> **Source text**:
Prominent Professional Speechwriters Association member Felcity Barber—whose new weekly speechwriting newsletter you should subscribe to—asked her techie husband if he thought her job might be taken by AI.
My job is safe for now and my husband was able to explain why. AI tools are only as good as what’s already out there on the internet. I often write about niche topics that are not widely explored online. If there’s not that much that’s publicly available AI won’t generate anything useful. And if the leader you’re writing for doesn’t have much content publicly available, AI can’t replicate their tone of voice. Furthermore, AI can only look back at what you’ve said about a topic previously. It can help with ideation, but it can’t come up with a new perspective. “It can be a thought partner, but it can’t be a thought leader,” were my husband’s words.
Chinese speechwriters, however, toil in a notoriously cliché- and idiom-addicted cultural tradition. Chinese presidents and premiers remind me of a government tour guide I had there 15 years ago, who spoke strictly in starchy idioms: He discouraged us from attending a local theater performance in Lijiang, which he compared to “a wet blanket on a long-suffering yak.” He compared a worrier in our group to “an ant on a hot stove.” He referred to his wife as “my better half,” his 93-year-old grandmother as “no spring chicken,” the local police as “stuffed shirts.” He called the disastrous and deadly summer flooding in China as “par for the course” and hotel prices “highway robbery” (because “you pay through the nose”). When he bid us farewell in the evening, he advised us to, “Sleep tight. Do not let bed bugs bite!”
That’s pretty much how Chinese political speeches sound. Check out these passages from a speech delivered by Chinese Premiere Li Qiang at the opening plenary of a World Economic Forum conference in Tianjin, China, last month:
Second, having experienced the shocks of global crises, we should all the more cherish solidarity and cooperation. The history of human society is a record of human battles against and victories over challenges and difficulties. In face of a momentous crisis, no country can stay unscathed, or solve problems single-handedly. Solidarity and cooperation is the right way forward. …
As a community with a shared future, we must cherish the gains of our cooperation, embrace the concept of win-win cooperation, and work together to tackle these global challenges and promote human progress. …
Third, having experienced the ups and downs of economic globalization, we should all the more cherish openness and sharing.
Without peace, nothing can be achieved. This is a hard lesson humanity has learned from history.
Let us be united in our wish for win-win cooperation, paddle together with one heart and one mind, and steer the giant ship of the world economy toward a brighter future!
Great Scott, is that brutal. Not only could AI create that—AI could beat it.
Which gets me back to the point I made about six months ago in Fortune: ChatGPT will write speeches for leaders who don’t care to communicate original ideas with an audience, but only want to get up and say the expected thing. And we’re about to find out just what percentage of leaders that is—foreign, and domestic.

> **Job 1**: Set down the source text as it stands from "Let us be united" to "is—foreign, and domestic.", and nothing more.

> **Data provided**:
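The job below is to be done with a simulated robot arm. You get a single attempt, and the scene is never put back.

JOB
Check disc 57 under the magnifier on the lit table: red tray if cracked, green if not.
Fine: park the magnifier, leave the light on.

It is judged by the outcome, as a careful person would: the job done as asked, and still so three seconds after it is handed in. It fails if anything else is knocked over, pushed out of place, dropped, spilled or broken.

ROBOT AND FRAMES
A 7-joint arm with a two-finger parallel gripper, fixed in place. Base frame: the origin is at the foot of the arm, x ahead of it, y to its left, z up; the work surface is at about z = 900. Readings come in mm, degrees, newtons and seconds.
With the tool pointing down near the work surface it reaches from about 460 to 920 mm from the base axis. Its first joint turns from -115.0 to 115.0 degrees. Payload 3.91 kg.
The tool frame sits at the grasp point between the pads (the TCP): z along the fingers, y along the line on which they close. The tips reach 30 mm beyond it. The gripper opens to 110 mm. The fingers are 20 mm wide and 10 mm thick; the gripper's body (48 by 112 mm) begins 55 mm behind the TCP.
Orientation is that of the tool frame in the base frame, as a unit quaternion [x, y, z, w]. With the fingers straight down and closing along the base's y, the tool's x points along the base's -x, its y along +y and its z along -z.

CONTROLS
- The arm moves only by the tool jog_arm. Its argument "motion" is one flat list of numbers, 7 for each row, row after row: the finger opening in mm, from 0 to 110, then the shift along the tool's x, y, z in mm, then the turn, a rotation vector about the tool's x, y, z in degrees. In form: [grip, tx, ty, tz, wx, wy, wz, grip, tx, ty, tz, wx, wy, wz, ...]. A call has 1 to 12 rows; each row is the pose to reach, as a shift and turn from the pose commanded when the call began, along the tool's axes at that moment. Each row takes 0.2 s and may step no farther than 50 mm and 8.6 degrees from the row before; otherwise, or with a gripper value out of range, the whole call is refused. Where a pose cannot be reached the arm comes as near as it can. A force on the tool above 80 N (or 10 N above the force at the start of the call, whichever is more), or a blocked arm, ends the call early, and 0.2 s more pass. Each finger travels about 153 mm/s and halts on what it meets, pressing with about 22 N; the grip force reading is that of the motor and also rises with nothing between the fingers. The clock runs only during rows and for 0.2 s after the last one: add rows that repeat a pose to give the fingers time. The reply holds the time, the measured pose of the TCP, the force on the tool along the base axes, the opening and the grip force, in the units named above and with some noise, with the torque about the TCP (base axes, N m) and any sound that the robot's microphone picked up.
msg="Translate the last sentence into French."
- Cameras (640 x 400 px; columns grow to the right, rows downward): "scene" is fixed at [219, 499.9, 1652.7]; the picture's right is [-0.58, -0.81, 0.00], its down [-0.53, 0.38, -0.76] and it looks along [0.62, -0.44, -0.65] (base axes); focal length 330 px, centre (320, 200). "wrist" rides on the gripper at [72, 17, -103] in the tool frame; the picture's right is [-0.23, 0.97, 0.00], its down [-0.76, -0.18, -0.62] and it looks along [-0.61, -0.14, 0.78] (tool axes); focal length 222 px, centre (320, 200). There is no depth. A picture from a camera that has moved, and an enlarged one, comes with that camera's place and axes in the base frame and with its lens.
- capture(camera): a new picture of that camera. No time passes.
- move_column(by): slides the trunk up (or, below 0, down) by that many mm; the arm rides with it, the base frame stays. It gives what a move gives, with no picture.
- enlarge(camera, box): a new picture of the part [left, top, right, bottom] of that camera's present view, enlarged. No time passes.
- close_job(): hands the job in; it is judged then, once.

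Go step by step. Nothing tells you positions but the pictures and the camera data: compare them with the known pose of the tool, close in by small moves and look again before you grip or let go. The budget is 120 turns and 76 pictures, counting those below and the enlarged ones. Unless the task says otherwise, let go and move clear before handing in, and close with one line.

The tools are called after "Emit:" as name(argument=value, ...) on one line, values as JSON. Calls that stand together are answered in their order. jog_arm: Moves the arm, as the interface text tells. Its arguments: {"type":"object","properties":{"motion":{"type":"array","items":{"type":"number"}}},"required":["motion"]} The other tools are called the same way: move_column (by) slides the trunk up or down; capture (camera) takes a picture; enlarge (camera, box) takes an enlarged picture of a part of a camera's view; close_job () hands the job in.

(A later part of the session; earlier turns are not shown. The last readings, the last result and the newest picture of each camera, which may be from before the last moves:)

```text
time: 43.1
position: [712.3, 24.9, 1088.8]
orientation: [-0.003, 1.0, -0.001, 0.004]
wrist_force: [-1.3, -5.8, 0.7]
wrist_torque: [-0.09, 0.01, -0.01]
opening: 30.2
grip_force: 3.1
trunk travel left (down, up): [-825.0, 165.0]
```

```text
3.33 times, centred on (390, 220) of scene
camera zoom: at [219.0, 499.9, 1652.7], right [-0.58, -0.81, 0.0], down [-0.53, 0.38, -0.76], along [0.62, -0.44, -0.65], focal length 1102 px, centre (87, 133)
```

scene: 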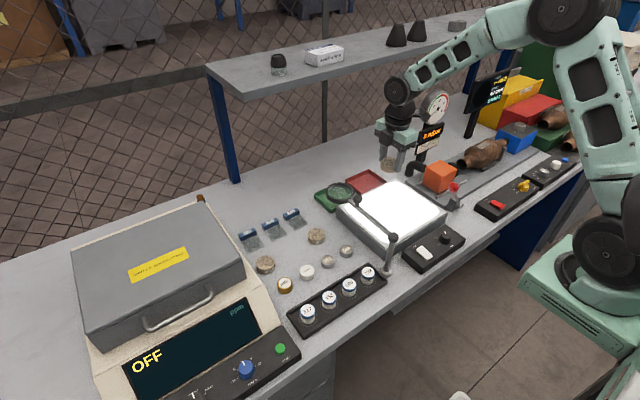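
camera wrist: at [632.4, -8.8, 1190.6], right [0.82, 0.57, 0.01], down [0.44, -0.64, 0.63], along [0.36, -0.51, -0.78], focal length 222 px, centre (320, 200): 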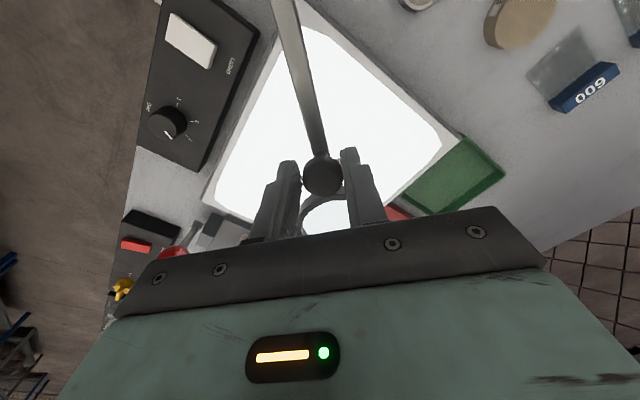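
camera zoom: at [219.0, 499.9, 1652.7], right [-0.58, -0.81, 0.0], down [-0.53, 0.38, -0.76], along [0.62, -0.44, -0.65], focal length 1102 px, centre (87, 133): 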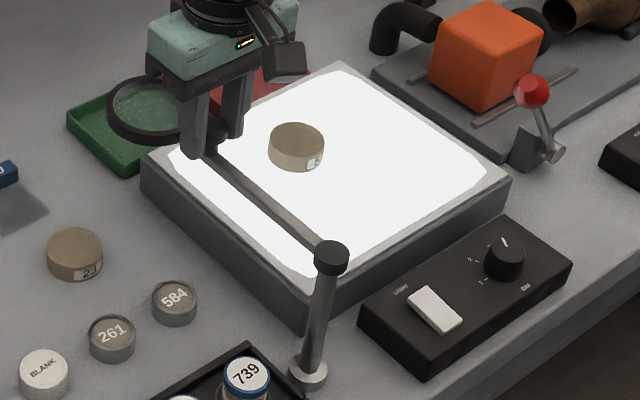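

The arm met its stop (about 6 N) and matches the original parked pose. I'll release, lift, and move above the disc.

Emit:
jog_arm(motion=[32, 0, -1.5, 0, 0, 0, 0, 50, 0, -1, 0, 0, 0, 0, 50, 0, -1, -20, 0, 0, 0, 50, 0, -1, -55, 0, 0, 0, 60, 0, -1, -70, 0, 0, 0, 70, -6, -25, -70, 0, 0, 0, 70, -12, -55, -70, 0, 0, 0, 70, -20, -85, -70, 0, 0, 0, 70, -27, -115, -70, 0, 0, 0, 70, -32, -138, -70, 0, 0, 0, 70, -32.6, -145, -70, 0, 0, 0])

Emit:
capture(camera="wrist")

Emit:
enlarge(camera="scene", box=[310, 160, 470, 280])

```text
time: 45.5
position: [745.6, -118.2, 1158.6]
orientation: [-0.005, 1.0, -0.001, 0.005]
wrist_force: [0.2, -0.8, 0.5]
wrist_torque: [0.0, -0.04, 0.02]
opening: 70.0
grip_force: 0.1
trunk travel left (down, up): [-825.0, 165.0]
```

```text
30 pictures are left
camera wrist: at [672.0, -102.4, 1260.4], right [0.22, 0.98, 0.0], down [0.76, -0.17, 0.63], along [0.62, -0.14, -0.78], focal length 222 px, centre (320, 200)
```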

> **Job 2**: Keep to the lines above from the line with "The tools are" to the line with "camera wrist: at [632.4, -8.8, 1190.6], right", and set down exactly those, inclusive, with nothing else and every picture left out.

> **Exercise answer 1**:
Let us be united in our wish for win-win cooperation, paddle together with one heart and one mind, and steer the giant ship of the world economy toward a brighter future!
Great Scott, is that brutal. Not only could AI create that—AI could beat it.
Which gets me back to the point I made about six months ago in Fortune: ChatGPT will write speeches for leaders who don’t care to communicate original ideas with an audience, but only want to get up and say the expected thing. And we’re about to find out just what percentage of leaders that is—foreign, and domestic.

> **Exercise answer 2**:
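The tools are called after "Emit:" as name(argument=value, ...) on one line, values as JSON. Calls that stand together are answered in their order. jog_arm: Moves the arm, as the interface text tells. Its arguments: {"type":"object","properties":{"motion":{"type":"array","items":{"type":"number"}}},"required":["motion"]} The other tools are called the same way: move_column (by) slides the trunk up or down; capture (camera) takes a picture; enlarge (camera, box) takes an enlarged picture of a part of a camera's view; close_job () hands the job in.

(A later part of the session; earlier turns are not shown. The last readings, the last result and the newest picture of each camera, which may be from before the last moves:)

```text
time: 43.1
position: [712.3, 24.9, 1088.8]
orientation: [-0.003, 1.0, -0.001, 0.004]
wrist_force: [-1.3, -5.8, 0.7]
wrist_torque: [-0.09, 0.01, -0.01]
opening: 30.2
grip_force: 3.1
trunk travel left (down, up): [-825.0, 165.0]
```

```text
3.33 times, centred on (390, 220) of scene
camera zoom: at [219.0, 499.9, 1652.7], right [-0.58, -0.81, 0.0], down [-0.53, 0.38, -0.76], along [0.62, -0.44, -0.65], focal length 1102 px, centre (87, 133)
```

scene: 
camera wrist: at [632.4, -8.8, 1190.6], right [0.82, 0.57, 0.01], down [0.44, -0.64, 0.63], along [0.36, -0.51, -0.78], focal length 222 px, centre (320, 200): 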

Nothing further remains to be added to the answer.